## Begin

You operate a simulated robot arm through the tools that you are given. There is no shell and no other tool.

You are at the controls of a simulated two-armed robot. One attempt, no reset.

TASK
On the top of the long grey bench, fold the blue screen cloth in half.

## End

> [Extract]:
## Begin

I have a friend at work.
Yup.
One.
And, a few weeks ago, she brought her daughters to work to say, "Hi."
They're like 4 and 2, so this is just fine. They come in and wave and hide behind her legs, and then they go off to the kitchen to have a snack and in about an hour or two, they go home.
My friend has worked at the company a long time. And when I first went to work there, her partner worked with us as well. We bonded over dogs, you see. And we learned that we liked each other.
So, when my friend go her promotion and her raise, her partner decided it was appropriate to quit so she could stay home with the kids. I miss her. But I hear about the dogs all the time anyway and see her on occasion.
If you haven't figured this out by now, they are lesbians. The girls have two mommies.
Now here's what I did.
I asked the girls if it was fun to be at work with daddy. And then I almost died, I was so embarrassed.
I don't think of my friend as a man. I don't think of her as a lesbian, except that I know her partner is a woman.
But I do still think of the parent who works as the daddy, and the parent who stays home as the mommy.
Even I can't believe it... but...
It's true.
I have done enough psychological analysis to recognize a deep-seated belief when one surfaces. And I said that horribly offensive thing to two little girls in front of their mother because of a limitation in my own brain.
I apologized for days.
I even explained myself.
And then I said... what the hell do women everywhere, of every sexual orientation, still go through every day, if I, the girl who grew up with a Mom who earned more than her dad, am still so intrinsically bound by old stereotypes and beliefs?

## End

> [Exercise prompt]:
Resume the extract where it left off.

> [Response for this exercise]:
There's a fable about a father and son in a bad car accident who are taken into different hospitals. The surgeon walks in to do the surgery on the boy and says, "I can't operate on this child because he's my son." People get super duper confused on this... because we are told that the father was also injured and taken to a different ER. Why do we not automatically assume that the surgeon is a woman and the child's mother? Because we (Gen X and everyone before us) really never had the chance at equality of thinking...
And without that, we won't have equality of living either.
In the mean time, it is a woman's right to be called mommy even is she works full time and her partner stays home with the babies (cute babies, too).
And it is a woman's right not to have to listen to the insulting and horrendous assumptions we all make, even those of us who know better; even those of us who are her friends.
And so, on women's writes day, I am confessing to you that I still have a ways to go. And all of you probably do, too. Like it or not.